_TASK DETAILS_
Count the lines below that contain the word "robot", and give only that number.

_INFORMATION PROVIDED_

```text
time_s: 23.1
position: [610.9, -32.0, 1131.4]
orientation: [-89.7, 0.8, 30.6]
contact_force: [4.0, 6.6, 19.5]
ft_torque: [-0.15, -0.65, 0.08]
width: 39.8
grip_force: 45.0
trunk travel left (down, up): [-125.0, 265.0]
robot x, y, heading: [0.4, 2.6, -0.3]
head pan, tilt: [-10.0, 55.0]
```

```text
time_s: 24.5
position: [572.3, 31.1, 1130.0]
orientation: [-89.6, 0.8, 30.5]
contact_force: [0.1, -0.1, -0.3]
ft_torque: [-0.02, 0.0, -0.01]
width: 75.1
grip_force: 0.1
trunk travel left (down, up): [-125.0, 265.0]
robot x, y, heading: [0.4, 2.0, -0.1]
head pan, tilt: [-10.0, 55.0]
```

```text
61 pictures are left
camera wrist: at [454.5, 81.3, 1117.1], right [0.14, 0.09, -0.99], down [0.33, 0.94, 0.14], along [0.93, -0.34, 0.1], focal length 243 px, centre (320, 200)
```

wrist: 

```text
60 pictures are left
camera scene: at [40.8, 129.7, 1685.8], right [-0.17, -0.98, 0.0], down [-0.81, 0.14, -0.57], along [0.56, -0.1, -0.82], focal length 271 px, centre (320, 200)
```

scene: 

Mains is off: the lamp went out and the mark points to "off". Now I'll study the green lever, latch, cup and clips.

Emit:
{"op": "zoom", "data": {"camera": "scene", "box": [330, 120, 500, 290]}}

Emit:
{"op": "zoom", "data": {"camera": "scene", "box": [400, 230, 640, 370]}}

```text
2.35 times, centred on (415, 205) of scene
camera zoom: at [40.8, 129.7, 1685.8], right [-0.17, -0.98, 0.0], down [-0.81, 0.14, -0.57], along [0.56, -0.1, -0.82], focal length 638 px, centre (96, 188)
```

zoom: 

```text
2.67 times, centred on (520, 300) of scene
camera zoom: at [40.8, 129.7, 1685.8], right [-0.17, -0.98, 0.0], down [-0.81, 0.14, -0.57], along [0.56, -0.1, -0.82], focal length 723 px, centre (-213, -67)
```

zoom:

_THE REPLY_
2